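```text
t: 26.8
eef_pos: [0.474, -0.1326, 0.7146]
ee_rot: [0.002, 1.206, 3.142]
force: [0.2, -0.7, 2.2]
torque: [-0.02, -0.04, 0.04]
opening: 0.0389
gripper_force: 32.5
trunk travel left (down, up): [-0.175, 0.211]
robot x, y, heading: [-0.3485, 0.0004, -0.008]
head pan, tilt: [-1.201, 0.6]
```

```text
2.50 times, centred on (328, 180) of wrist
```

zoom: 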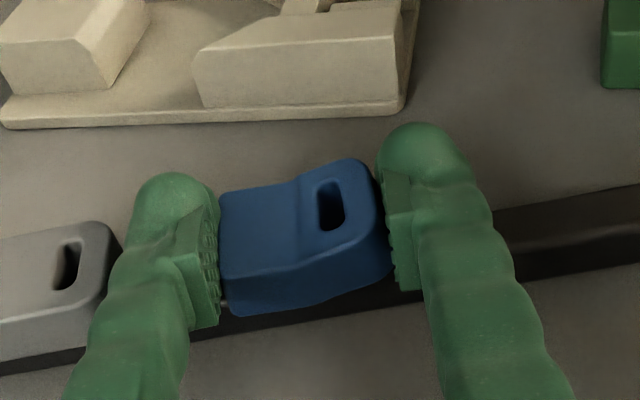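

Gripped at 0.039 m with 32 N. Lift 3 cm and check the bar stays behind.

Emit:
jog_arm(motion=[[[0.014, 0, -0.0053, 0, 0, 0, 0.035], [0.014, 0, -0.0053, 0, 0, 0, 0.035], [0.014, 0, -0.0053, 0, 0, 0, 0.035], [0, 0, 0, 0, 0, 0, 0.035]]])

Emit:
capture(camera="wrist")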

________________________________________

Written instruction. From the material above, copy everything exactly but the pictures.

Solution to this task.
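```text
t: 26.8
eef_pos: [0.474, -0.1326, 0.7146]
ee_rot: [0.002, 1.206, 3.142]
force: [0.2, -0.7, 2.2]
torque: [-0.02, -0.04, 0.04]
opening: 0.0389
gripper_force: 32.5
trunk travel left (down, up): [-0.175, 0.211]
robot x, y, heading: [-0.3485, 0.0004, -0.008]
head pan, tilt: [-1.201, 0.6]
```

```text
2.50 times, centred on (328, 180) of wrist
```

zoom: 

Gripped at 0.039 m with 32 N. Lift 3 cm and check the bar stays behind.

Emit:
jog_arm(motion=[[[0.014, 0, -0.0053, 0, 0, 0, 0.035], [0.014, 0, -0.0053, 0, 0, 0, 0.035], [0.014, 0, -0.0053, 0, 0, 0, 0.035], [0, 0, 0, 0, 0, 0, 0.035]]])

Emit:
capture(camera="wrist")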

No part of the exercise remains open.